_To be done_. I need one stretch of the quoted passage verbatim, from "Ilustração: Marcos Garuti" to "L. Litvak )".

_Quoted passage_.
##############################

Ilustração: Marcos Garuti



“[Para os anarquistas] o conceito de beleza na obra de arte é substituído
pelo desejo de significar”

                                                                                                                     ( L. Litvak )




“Do it yourself!”. Um conceito simples que já há mais de 30 anos pontua a história do rock: vá lá e “Faça você mesmo!”. Uma ideia simples que ganhou força no lado b do rock feito na Inglaterra e nos EUA a partir da metade dos anos 70 e correu o mundo como pólvora (encontrando no caminho as páginas de um fanzine nova-iorquino chamado Punk) até estourar num movimento da cultura que efetivamente inventava as suas próprias formas de criação e circulação: o ‘punk rock’.


Na América Latina, a inversão de valores que uma atitude como esta estimulava, transformando a exclusão dos centros de poder, a falta de recursos e uma limitada habilidade técnica de três acordes em ausência de amarras e rock intenso, encontrou campo aberto entre jovens que cresciam no estertor de ditaduras militares, sobretudo em países como o Brasil e a Argentina.


Faça você mesmo, independente do modo como as coisas todas parecem terem sido sempre feitas. Sem dúvida, um gesto político, para além de criar uma janela de respiro nas formas de produção e circulação de uma música que se debatia entre shows mastodônticos, o círculo de grandes gravadoras e eternos solos de guitarra.

##############################

_Given material_.
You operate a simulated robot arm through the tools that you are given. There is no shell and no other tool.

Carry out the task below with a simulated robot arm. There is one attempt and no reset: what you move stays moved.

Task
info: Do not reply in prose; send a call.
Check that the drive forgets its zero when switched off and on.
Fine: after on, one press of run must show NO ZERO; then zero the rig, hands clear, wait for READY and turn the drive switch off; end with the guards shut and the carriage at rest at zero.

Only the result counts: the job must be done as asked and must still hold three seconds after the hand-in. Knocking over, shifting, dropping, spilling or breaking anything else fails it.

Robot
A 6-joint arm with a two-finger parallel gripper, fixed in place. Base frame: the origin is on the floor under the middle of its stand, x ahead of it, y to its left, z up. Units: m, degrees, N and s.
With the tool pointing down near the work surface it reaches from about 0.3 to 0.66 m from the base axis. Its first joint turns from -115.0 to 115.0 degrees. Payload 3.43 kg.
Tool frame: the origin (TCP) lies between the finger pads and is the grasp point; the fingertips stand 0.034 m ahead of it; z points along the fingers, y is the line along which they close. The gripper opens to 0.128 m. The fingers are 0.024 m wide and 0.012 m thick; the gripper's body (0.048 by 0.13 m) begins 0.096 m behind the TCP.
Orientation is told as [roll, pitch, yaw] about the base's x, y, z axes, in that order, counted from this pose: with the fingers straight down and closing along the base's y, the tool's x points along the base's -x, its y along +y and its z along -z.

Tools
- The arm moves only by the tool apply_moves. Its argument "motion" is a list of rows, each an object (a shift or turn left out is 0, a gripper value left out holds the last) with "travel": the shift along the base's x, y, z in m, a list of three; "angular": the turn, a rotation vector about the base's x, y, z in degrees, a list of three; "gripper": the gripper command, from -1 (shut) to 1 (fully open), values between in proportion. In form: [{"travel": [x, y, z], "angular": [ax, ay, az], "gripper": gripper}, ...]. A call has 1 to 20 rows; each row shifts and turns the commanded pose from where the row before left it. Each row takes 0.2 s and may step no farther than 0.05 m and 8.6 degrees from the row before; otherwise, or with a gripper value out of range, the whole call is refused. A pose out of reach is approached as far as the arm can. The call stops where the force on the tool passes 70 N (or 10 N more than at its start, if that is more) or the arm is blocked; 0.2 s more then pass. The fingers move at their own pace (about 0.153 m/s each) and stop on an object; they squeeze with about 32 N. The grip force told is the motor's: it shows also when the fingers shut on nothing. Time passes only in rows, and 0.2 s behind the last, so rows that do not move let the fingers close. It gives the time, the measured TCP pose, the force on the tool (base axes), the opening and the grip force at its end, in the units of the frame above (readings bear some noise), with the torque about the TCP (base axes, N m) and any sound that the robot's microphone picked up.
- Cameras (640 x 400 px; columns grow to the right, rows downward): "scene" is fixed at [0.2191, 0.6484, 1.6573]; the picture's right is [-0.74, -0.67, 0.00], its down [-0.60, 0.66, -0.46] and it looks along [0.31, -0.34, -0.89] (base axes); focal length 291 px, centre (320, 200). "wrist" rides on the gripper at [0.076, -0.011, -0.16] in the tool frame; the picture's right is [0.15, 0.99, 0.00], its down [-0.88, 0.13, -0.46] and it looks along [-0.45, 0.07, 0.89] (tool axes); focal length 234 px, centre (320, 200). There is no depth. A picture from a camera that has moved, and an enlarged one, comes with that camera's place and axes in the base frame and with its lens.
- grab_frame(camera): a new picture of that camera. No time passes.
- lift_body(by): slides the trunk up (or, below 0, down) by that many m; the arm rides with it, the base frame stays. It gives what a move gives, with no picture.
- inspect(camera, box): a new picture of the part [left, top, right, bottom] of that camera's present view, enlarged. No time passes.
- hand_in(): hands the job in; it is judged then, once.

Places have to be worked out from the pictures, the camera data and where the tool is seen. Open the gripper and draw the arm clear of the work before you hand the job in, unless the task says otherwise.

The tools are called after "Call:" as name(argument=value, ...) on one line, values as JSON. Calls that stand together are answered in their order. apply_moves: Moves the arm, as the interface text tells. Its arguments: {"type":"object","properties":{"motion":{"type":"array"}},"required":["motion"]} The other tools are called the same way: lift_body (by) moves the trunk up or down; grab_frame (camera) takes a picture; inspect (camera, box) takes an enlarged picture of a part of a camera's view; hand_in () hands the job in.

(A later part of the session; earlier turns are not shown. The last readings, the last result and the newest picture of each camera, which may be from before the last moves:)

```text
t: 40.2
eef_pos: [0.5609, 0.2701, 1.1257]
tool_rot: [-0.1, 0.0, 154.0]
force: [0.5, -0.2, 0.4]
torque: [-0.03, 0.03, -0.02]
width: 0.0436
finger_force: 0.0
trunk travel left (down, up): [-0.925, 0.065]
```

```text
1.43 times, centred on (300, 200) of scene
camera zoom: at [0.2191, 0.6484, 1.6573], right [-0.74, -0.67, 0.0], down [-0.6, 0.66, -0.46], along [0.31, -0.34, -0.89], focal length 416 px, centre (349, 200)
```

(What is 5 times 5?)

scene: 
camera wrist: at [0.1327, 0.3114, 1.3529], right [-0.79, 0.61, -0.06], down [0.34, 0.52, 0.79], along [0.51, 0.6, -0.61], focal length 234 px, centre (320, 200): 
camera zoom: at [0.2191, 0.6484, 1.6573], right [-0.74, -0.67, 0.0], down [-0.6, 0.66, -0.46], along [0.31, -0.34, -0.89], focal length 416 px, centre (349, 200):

##############################

_Task output_.
Ilustração: Marcos Garuti



“[Para os anarquistas] o conceito de beleza na obra de arte é substituído
pelo desejo de significar”

                                                                                                                     ( L. Litvak )